WHAT
Revisiting Assumptions About the Data Revolution: Where Have We Made Progress and Where Are We Being Held Back
WHERE
Online
WHEN
Tuesday, January 9th, 2024 from 9:00 - 10:00 AM EST
About the Event
In 2014, the UN Secretary-General’s Independent Expert Advisory Group published its flagship report, “A World That Counts: Mobilizing the Data Revolution For Sustainable Development,” helping to launch a myriad of initiatives and entities to support countries in mobilizing new technologies and data to accelerate sustainable development. The report propounded a number of key assumptions, including that the public sector would be the primary institutional sector to guide data innovations for sustainable development and that data would serve as a standardizing force for greater accountability, openness, and responsiveness within government and empower individuals to increase their civic participation.
Ten years after the release of the report and the formal adoption of the Sustainable Development Goals (SDGs), the global environment has changed substantially.

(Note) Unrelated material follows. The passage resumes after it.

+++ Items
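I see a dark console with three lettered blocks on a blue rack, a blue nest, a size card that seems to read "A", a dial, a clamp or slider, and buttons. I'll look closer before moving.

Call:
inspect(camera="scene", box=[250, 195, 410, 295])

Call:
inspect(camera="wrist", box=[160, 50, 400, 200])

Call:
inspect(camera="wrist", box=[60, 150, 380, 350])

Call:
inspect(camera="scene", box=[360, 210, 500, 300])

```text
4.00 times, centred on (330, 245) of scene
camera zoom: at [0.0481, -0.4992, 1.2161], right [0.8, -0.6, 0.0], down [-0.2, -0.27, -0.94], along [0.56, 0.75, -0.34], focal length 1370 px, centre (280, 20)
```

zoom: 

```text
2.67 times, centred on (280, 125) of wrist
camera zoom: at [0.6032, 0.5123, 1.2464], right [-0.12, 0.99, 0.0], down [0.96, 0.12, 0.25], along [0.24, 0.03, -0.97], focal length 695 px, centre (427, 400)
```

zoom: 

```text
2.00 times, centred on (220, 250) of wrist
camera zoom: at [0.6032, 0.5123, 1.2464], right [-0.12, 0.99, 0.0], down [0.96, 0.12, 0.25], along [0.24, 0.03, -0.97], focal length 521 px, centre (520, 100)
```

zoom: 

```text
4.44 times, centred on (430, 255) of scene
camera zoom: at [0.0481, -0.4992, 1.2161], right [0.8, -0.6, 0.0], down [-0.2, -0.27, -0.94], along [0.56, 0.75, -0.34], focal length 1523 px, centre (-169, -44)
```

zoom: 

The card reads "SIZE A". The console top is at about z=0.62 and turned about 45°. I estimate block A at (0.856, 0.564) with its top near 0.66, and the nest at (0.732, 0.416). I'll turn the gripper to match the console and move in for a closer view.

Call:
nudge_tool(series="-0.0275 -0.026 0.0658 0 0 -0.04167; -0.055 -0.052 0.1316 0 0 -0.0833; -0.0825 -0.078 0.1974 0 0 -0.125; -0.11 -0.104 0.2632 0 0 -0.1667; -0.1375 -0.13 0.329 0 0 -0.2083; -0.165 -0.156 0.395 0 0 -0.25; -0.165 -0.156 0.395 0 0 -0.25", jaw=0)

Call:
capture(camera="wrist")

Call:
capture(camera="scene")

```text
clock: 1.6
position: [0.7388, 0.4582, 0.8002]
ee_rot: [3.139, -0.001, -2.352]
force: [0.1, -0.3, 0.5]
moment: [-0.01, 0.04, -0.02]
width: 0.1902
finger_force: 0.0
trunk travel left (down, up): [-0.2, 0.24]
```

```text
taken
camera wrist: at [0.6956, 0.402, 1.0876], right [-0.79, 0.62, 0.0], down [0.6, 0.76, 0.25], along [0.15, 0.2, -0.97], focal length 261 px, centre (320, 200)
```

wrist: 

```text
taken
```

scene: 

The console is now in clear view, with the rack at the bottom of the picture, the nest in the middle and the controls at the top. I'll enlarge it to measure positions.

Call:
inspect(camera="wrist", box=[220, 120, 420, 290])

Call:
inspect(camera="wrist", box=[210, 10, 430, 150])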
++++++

The amount of data being produced is unprecedented, governments have had to contend with a multitude of complex crises on a scale unlike ever before, the private sector has proven to be a prominent force in driving data innovations, and with the growing number of new technologies, including AI, privacy and legal concerns have become increasingly salient. It’s clear that the global data community is now at a crossroads to reflect on the progress we’ve made, what institutional shifts are needed to deliver on the promise of the data revolution, and how we should retool our thinking in the years ahead given the unanticipated challenges and new environment in which we are working.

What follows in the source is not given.